**Information shown**
** START **

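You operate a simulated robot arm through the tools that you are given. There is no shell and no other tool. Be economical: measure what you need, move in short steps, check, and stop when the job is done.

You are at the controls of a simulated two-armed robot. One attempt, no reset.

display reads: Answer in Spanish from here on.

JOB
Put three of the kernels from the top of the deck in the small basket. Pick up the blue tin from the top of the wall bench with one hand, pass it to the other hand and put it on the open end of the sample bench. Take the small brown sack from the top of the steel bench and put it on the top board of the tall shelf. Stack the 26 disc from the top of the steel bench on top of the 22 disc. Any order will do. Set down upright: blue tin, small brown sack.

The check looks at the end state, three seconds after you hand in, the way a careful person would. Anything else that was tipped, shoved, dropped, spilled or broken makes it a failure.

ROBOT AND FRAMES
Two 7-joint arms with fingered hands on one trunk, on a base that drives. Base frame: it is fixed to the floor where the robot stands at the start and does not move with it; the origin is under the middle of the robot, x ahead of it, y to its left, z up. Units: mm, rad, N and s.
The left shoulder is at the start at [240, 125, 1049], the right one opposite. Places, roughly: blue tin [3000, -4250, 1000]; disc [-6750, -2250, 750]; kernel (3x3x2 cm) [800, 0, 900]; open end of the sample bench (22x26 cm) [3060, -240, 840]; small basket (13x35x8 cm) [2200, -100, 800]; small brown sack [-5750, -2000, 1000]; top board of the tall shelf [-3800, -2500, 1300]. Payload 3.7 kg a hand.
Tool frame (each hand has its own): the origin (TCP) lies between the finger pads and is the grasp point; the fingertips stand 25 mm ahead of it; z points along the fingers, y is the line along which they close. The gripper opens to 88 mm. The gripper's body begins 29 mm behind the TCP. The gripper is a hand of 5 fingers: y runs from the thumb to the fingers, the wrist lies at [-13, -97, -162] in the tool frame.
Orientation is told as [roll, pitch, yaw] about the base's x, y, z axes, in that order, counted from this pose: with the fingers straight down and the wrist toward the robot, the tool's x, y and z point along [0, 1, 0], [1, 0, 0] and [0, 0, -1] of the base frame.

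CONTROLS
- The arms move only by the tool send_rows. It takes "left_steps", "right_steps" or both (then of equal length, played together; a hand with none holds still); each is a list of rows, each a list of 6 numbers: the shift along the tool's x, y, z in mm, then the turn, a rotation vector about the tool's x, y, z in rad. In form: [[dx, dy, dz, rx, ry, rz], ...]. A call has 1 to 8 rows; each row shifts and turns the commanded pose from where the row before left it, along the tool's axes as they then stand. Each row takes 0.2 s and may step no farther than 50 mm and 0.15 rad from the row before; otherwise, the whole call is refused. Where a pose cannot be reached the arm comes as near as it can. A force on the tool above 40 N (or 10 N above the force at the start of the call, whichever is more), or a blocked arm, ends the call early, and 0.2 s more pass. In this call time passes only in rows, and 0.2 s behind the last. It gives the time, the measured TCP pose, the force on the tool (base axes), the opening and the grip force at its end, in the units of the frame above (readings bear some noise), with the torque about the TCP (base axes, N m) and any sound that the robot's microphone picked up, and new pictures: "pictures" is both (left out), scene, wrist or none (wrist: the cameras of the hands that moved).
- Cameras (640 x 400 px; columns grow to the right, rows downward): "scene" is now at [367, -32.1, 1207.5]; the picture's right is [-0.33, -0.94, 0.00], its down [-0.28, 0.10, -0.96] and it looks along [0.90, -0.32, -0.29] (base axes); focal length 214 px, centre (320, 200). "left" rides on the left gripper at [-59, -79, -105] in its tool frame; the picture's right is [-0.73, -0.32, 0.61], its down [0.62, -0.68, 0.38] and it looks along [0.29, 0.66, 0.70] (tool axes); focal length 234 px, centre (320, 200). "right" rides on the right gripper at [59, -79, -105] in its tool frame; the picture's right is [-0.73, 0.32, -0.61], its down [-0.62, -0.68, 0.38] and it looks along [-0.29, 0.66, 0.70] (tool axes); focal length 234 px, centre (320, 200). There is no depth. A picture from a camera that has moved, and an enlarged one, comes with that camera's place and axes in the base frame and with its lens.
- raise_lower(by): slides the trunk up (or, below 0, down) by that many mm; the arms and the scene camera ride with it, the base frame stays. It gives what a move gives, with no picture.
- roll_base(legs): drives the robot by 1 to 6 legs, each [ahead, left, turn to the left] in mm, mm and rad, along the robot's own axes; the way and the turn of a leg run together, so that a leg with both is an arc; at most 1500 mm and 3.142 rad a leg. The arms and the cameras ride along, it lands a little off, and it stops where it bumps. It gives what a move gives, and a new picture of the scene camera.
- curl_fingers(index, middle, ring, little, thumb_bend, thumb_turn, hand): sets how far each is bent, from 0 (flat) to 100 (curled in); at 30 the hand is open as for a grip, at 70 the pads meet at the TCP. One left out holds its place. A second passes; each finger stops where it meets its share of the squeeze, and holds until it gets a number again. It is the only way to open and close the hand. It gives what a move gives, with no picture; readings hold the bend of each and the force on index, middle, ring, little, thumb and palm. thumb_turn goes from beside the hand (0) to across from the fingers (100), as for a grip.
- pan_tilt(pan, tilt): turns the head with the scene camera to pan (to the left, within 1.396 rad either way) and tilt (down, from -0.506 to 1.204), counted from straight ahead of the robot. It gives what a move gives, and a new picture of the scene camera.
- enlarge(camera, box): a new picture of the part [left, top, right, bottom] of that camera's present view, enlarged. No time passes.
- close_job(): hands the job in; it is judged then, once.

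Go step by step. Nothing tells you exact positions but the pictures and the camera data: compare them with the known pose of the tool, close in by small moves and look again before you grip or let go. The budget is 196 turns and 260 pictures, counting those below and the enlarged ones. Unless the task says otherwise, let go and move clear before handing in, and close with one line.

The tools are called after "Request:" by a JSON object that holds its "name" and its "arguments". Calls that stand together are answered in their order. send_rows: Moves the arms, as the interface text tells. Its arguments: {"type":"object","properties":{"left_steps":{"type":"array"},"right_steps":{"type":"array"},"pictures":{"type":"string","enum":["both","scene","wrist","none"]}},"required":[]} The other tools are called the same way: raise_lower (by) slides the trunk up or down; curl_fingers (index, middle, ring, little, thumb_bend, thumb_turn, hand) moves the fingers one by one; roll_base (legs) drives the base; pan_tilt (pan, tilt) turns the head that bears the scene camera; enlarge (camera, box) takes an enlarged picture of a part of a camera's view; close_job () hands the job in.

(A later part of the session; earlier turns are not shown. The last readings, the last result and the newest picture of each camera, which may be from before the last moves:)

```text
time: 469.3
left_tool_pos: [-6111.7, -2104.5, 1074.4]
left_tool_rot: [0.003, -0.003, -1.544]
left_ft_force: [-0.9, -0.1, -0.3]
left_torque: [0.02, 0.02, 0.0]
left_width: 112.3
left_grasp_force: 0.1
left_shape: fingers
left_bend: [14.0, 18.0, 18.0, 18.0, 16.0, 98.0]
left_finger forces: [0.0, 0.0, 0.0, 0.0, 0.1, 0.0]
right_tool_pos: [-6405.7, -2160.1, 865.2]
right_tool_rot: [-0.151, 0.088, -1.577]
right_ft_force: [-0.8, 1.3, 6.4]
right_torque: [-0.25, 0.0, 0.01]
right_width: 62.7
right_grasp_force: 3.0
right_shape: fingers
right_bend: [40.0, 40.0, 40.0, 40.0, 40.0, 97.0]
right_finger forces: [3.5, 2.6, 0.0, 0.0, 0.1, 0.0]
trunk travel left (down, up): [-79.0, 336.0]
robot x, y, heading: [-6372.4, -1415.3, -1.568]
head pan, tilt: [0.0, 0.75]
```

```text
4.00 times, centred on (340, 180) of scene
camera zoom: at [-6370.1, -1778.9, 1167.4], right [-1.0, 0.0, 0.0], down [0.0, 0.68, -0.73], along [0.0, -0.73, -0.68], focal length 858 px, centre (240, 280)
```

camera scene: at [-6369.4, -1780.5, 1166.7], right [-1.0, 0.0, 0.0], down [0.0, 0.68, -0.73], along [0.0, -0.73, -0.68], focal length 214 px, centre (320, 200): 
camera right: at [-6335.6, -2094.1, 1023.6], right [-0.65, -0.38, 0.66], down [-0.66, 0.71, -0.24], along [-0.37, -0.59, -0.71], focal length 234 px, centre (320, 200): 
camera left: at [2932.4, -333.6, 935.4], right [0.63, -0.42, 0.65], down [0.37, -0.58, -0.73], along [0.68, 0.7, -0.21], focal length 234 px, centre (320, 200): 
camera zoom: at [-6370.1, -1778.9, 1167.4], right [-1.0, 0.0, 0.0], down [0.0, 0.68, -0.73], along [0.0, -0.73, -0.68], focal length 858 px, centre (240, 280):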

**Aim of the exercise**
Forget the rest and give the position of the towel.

** END **

**Aim of the exercise**
Exactly reproduce the lines that run from the line bearing "camera scene: at" through the line bearing "camera left: at", with both end lines included. Put a running number in front of each line and drop blank lines.

**Answer to this exercise**
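1. camera scene: at [-6369.4, -1780.5, 1166.7], right [-1.0, 0.0, 0.0], down [0.0, 0.68, -0.73], along [0.0, -0.73, -0.68], focal length 214 px, centre (320, 200): 
2. camera right: at [-6335.6, -2094.1, 1023.6], right [-0.65, -0.38, 0.66], down [-0.66, 0.71, -0.24], along [-0.37, -0.59, -0.71], focal length 234 px, centre (320, 200): 
3. camera left: at [2932.4, -333.6, 935.4], right [0.63, -0.42, 0.65], down [0.37, -0.58, -0.73], along [0.68, 0.7, -0.21], focal length 234 px, centre (320, 200): 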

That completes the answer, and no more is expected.